Source material
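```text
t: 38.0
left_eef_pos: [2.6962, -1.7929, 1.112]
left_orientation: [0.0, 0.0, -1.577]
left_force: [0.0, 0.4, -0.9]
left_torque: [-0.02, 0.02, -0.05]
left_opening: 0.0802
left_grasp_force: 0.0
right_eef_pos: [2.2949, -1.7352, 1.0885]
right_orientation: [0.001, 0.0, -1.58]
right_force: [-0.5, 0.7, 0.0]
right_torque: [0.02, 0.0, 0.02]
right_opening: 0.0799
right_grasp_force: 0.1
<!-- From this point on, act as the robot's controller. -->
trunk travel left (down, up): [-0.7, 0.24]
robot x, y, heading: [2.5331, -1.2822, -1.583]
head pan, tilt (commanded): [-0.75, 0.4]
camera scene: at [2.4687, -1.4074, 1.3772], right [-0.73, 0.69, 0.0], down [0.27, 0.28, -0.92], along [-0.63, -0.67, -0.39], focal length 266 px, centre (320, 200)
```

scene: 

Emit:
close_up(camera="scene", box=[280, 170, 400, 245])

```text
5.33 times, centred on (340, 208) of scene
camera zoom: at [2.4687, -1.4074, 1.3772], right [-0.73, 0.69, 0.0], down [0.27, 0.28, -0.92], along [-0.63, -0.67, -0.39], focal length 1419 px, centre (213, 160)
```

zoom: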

Work to do
In the listing above, locate each line with "robot" and copy it.

Expected answer
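<!-- From this point on, act as the robot's controller. -->
robot x, y, heading: [2.5331, -1.2822, -1.583]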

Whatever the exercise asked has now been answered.